Reports identify shortcomings across federal cybersecurity efforts
It would be difficult to overstate just how important cybersecurity is for the federal government at large. Cyberattacks are becoming increasingly common and severe across both the public and private sectors, and federal agencies are undoubtedly among the most tempting targets for hackers of all stripes. Naturally, that makes cybersecurity not just a top-level priority, but also a tremendous challenge.
A number of recent reports highlighted agencies' successes and failures in this area. These studies make it clear that while the federal government has made significant progress in terms of protecting its digital data and networks for hostile attackers, the crux of the matter is that many agencies remain vulnerable, and more effective cybersecurity is essential.
"There were IT security flaws common to most of the 24 agencies."
One of the most enlightening federal cybersecurity studies came from the Government Accountability Office. The report, entitled "Agencies Need to Correct Weaknesses and Fully Implement Security Programs," found that there were a number of IT security flaws common to many of the 24 agencies examined. Specifically, the GAO noted that agencies continue to struggle to limit access to computer resources to only authorized personnel, and also have difficulties detecting when other users access these assets inappropriately.
Another key flaw seen across federal agencies, according to the GAO, is a tendency to put too much IT control in the hands of a single individual. When this happens, a cyberattacker who successfully steals that person's access information or personal data may be able to cause tremendous damage.
It is also important to note that the GAO report found a lack of agency-wide security management programs among the departments examined. Not only does this put agencies at risk right here and now, but it also makes it difficult for departments to take proactive steps to shore up their defenses going forward.
"These deficiencies place critical information and information systems used to support the operations, assets, and personnel of federal agencies at risk, and can impair agencies' efforts to fully implement effective information security programs," the GAO stated.
Yet while all of these shortcomings were shared by multiple agencies, not every department was equally guilty. Speaking to the Washington Business Journal, Samuel Visner, senior vice president of ICF International, said, "There is an uneven distribution of this capability across the government – some agencies have it, others don't."
"The federal government scored 688 on its 900-point cybersecurity scale."
Government keeping pace
However, a recent report from BitSight Technologies suggested that the federal government's cybersecurity efforts are actually more or less aligned with those of other sectors. According to E-Commerce Times, BitSight rated the federal government at 688 on its 900-point scale, as compared to 684 in the retail sector and 716 for the financial sector, with lower scores for every other industry.
While potentially seen as a defense of agencies' performance, this score could also be interpreted disappointing, considering the incredibly high stakes inherent to federal cybersecurity efforts. What's more, the report identified a number of key cybersecurity areas where the government is falling behind sectors such as education and health care. Notably, BitSight found that federal agencies are particularly weak in terms of SSL-related issues, with 7 percent of agencies still susceptible to the major and widely-covered Heartbleed bug, Nextgov reported.
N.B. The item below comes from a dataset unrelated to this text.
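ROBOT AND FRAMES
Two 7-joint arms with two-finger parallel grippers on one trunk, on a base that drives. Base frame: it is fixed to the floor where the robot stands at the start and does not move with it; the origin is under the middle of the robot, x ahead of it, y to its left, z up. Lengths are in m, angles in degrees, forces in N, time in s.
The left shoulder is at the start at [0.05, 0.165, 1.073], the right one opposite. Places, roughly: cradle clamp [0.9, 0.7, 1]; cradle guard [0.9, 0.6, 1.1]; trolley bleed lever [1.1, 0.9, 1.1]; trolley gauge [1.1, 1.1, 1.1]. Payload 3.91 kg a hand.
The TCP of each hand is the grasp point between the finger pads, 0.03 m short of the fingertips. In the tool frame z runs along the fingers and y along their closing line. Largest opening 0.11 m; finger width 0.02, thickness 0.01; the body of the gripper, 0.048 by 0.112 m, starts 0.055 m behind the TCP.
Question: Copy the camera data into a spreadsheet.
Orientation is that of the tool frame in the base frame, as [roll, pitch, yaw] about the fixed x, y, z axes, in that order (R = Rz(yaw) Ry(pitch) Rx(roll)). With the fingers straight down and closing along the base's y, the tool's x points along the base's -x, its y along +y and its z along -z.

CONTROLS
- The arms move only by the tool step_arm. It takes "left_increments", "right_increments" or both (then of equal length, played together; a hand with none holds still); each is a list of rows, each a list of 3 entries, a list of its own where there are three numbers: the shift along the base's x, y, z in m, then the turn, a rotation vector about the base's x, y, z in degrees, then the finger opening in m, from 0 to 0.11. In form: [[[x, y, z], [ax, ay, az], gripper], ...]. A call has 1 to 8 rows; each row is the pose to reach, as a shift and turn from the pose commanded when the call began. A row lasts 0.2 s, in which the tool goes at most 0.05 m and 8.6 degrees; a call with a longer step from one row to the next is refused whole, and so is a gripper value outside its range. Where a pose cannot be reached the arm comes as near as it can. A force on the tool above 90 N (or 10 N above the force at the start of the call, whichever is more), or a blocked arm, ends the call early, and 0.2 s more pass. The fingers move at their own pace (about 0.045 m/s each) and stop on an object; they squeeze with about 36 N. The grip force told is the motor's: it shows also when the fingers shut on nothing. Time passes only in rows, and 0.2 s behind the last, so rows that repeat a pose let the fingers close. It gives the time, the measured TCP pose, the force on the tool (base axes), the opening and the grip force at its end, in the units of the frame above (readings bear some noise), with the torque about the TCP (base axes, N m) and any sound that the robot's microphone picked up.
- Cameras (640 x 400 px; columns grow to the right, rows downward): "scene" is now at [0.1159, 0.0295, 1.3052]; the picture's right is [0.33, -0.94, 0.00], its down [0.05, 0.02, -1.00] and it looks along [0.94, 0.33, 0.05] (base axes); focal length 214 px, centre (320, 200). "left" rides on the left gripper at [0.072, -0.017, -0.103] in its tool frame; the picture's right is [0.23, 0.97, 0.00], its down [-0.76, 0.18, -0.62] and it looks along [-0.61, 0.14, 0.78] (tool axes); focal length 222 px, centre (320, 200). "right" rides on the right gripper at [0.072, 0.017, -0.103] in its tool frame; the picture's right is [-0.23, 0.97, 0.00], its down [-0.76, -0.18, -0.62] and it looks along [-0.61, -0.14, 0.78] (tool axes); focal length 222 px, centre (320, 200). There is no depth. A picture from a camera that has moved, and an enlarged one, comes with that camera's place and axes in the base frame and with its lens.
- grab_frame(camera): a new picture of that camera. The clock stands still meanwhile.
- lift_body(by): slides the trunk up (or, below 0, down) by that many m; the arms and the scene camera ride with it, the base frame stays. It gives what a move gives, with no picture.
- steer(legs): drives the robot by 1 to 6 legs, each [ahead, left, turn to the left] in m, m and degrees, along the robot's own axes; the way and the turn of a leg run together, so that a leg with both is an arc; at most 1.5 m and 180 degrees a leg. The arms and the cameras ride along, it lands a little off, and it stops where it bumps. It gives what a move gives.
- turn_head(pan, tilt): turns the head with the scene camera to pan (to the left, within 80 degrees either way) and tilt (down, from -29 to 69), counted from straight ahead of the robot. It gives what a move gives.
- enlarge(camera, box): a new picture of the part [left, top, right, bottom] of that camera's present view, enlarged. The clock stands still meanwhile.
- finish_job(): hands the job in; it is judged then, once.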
Additionally, more than half of agencies were vulnerable to FREAK, another SSL flaw, and nearly four-fifths of agencies were not protected from POODLE, another vulnerability.
Given these findings, it's unsurprising that federal agencies are now working on strategies to improve their cybersecurity capabilities. A big part of these initiatives will likely be increased spending, as Benzinga's Monica Gerson recently suggested. She noted that industry analyst Daniel Ives expects governments across the board to invest more in next-generation cybersecurity efforts. Such willingness to spend comes about as the result of both increasing threats and a realization that current U.S. cybersecurity efforts are falling behind.
Of course, spending in and of itself will not cure federal agencies' cybersecurity woes. For departments to shore up their defenses, they will need to be very strategic with their investments. Specifically, agency IT decision-makers must look for third-party partners that have demonstrated experience and expertise in the realm of information assurance. Furthermore, agencies need cybersecurity strategies that accommodate users' needs and preferences while providing the necessary degree of protection.